Recorded information =
::::::::
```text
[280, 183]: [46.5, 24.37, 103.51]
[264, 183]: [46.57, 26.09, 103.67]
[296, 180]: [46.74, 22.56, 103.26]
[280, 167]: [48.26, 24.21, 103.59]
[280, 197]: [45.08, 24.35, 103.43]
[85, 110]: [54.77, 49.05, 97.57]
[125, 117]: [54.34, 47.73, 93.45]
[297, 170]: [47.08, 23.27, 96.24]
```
::::::::
Job = Return the listing above in its exact form.

Output for this exercise =
```text
[280, 183]: [46.5, 24.37, 103.51]
[264, 183]: [46.57, 26.09, 103.67]
[296, 180]: [46.74, 22.56, 103.26]
[280, 167]: [48.26, 24.21, 103.59]
[280, 197]: [45.08, 24.35, 103.43]
[85, 110]: [54.77, 49.05, 97.57]
[125, 117]: [54.34, 47.73, 93.45]
[297, 170]: [47.08, 23.27, 96.24]
```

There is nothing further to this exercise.